I, too, am a cancer survivor. My 5 year anniversary for survival was March 2nd, 2006. At this point I feel I am the luckiest person on the planet because every step in my experience was accidental.
I had been being treated for a year and a half for a back injury from a fall. I had the pain pills, the bed rest, the injections, the exercises, and finally the news that surgery would be necessary. The doctor was hoping for March 2nd. I spent an afternoon having my pre-op testing done and was awaiting the call from my doctor for a date to do the surgery. The call came, but the message was not what I expected.
The doctor told me they had found a more serious problem and that my back surgery had to be put on a "back burner" for now. I was told that in my pre-op chest X-ray there was a small spot at the top of my left lung and I was scheduled immediately to see a pulmonary doctor. An intense battery of tests were performed within a few days, and I found myself in the hospital, coincidently on the same date for which my back surgery would have been scheduled.
My lung surgery was successfully carried out, although I have no recollection of anything until early April. The day following surgery I fell victim to ARDS (acute respiratory distress syndrome), a condition unknown to anyone in my family or any of my friends. Much research took place to learn about ARDS, along with the information supplied by my doctors at the hospital.
How lucky could I get? Eastern Virginia Medical School is part of Sentara Norfolk General Hospital. The scool was in the process of working on some experimental drug to treat ARDS. Permission to use the drug was required from my family. Apparently within a few days I regained conciousness and came out of the coma which I had been in since being stricken by ARDS. FYI: Survival of ARDS has a rate of 50%.

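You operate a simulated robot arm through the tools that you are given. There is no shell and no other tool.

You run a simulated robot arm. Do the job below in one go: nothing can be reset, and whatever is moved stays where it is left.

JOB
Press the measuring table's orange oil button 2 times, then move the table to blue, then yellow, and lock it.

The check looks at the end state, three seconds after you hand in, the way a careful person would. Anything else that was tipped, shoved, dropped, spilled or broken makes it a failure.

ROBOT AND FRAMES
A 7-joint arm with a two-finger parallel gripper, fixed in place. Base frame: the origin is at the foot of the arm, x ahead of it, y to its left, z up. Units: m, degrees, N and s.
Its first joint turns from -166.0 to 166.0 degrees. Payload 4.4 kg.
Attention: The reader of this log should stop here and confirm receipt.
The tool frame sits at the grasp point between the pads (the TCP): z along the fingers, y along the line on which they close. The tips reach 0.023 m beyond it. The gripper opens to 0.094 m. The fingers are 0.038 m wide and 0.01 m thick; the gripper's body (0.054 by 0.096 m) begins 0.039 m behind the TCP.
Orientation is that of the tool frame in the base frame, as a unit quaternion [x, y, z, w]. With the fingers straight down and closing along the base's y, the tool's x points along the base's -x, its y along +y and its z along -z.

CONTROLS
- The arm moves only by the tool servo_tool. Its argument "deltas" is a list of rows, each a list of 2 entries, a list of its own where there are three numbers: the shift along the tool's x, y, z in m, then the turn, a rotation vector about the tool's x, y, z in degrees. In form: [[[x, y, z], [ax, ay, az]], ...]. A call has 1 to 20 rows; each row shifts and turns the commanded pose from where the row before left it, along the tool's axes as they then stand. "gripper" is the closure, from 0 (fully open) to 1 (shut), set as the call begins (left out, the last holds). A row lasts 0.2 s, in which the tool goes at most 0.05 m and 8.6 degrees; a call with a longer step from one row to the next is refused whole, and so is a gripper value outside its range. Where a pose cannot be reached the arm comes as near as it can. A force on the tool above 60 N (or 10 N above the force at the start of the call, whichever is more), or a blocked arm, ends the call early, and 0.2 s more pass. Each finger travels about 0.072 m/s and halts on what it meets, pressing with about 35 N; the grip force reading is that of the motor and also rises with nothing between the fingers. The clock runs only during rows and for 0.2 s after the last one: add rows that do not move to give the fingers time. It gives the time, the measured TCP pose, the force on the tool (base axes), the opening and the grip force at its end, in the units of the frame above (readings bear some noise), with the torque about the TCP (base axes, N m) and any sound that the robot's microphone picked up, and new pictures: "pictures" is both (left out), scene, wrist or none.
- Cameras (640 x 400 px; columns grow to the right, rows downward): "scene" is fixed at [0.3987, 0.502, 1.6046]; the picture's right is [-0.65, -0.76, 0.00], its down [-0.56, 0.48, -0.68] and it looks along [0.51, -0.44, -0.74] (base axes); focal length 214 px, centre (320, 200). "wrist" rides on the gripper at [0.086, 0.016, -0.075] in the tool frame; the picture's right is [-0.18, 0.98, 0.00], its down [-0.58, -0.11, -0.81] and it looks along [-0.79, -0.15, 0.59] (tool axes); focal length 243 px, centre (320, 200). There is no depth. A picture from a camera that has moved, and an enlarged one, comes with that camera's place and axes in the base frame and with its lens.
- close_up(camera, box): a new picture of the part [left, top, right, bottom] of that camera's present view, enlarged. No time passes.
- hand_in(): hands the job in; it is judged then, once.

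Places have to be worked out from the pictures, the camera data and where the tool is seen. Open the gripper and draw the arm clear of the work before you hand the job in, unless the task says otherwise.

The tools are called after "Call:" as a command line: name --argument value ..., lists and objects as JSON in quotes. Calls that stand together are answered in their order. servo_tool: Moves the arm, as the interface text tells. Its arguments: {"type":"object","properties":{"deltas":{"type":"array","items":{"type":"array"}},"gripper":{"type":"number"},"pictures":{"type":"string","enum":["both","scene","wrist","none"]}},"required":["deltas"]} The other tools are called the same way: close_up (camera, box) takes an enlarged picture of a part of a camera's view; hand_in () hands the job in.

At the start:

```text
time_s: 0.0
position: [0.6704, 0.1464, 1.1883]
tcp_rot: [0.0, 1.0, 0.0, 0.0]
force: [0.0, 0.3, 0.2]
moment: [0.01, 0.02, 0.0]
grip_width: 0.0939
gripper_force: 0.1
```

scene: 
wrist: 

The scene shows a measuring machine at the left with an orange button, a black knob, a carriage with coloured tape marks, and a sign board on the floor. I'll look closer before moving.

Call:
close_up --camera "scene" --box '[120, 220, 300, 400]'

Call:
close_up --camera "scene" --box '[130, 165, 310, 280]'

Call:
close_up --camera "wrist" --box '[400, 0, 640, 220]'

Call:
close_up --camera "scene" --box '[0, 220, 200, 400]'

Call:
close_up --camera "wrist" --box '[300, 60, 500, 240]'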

My very first thought when I awoke was that, during the bizarre dream-world I had been living in for weeks, I thought a doctor had said I did not need chemo or radiation treatments. This, to me at least, was unheard of for someone having lung cancer surgery. This was the very first thing I recall asking the doctor because I thought I had dreamed it. He assured me that it was true. In fact, he had to reassure me for several days that I did not dream it. He said I was fine!
As I stated at the beginning, everything about my experience was accidental. I had never been sick or had any symptoms of having a lung/breathing problem, (if I hadn't fallen, I wouldn't have gone through the pre-op); I did not need any further cancer treatments; and, best of all... I never had any nicotine withdrawal because I went into a coma caused by ARDS and slept through it. I view all of this as the up-side to what was a traumatic experience, not only for myself, but for my family.
I am saddened that in the past five years I have lost loved ones who were not as fortunate as I. But on their behalf, I have written a journal and have participated in two research programs sponsored by the University of Philadelphia and Seattle, WA. I have retired from the business world and pursued a writing career which is something I didn't take time for before.
Life is good! I have been granted this reprieve and thank God every day. Whatever help I can be to others, I am more than happy to be there, share and encourage. We all learn in one way or another that life is too short not to be grateful for every minute we have. And to accomplish something in that minute is really all that counts.
Given all of the irony involved in my experience with cancer, if I were to be honest about it, my greatest fear is not that cancer could reoccur, but that ARDS can strike me again, or anyone, at almost any time, i.e., during difficult childbirth; having pneumonia; having a bad case of flu, or any number of health issues that would otherwise seem non-life threatening. I would strongly urge anyone who has never heard of this condition to go to the ARDS web-site and read about it. It could help save your life or that of someone you care about.